At its best, Israel is energized by paradox. I see Israel as a testing ground for managing some of the world’s most acute dilemmas—the clash between religion and modernity, East and West, ethnicity and democracy, security and morality. These are worthy challenges for an ancient people that wandered the world and absorbed its diversity—and has brought the world with it back home.

In fact, the balance between our paradoxes is constantly shifting. Few societies are as malleable, so prone to fundamental change in so short a time, as Israel.

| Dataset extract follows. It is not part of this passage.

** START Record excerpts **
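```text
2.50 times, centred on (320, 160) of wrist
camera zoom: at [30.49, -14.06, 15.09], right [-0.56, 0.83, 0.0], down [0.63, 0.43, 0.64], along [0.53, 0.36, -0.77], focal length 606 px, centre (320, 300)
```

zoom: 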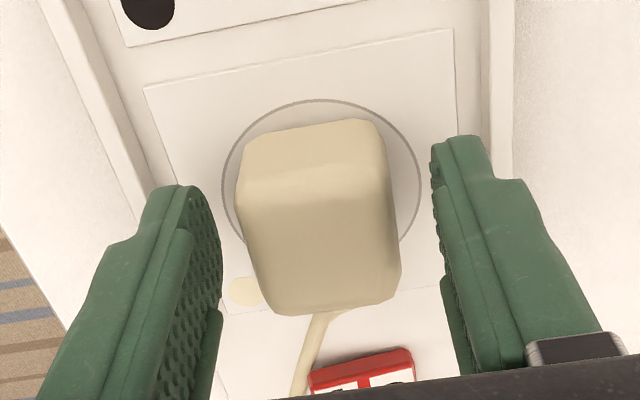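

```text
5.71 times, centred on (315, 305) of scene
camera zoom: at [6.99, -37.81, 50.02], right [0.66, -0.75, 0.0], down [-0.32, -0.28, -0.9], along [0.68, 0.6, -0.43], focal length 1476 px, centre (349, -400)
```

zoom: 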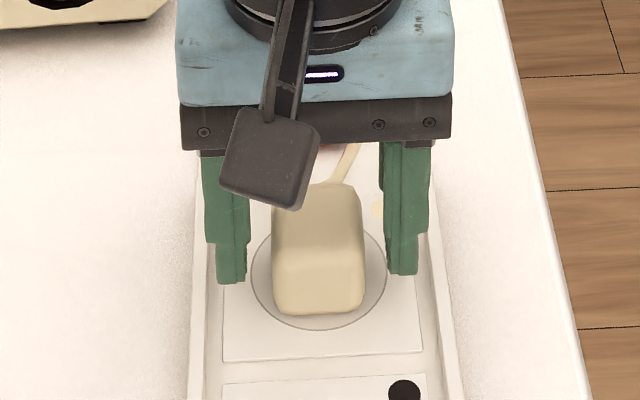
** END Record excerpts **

In my nearly four decades here, I’ve lived through at least three distinct Israels. There was the depressed Israel of the 1980s—300 percent inflation, a no-win war in Lebanon, increasing isolation from the international community. Then there was the exuberant Israel of the early 1990s—the Oslo process, the beginning of high-tech start-up Israel, massive immigration from the former Soviet Union, increasing acceptance by the international community. And then there was the Israel that emerged with the collapse of the peace process in the year 2000—moving from one war to the next, its civilian population the target of suicide bombers and rockets, a dreamless Israel living one day at a time, that never lowers its guard.

This Israel has persisted now for nearly two decades. But if the past is any indication, we are due for another drastic shift in the Israeli story. My hope, neighbor, is that, at the next turn, our two societies will renew their encounter, but this time on the basis of mutual respect.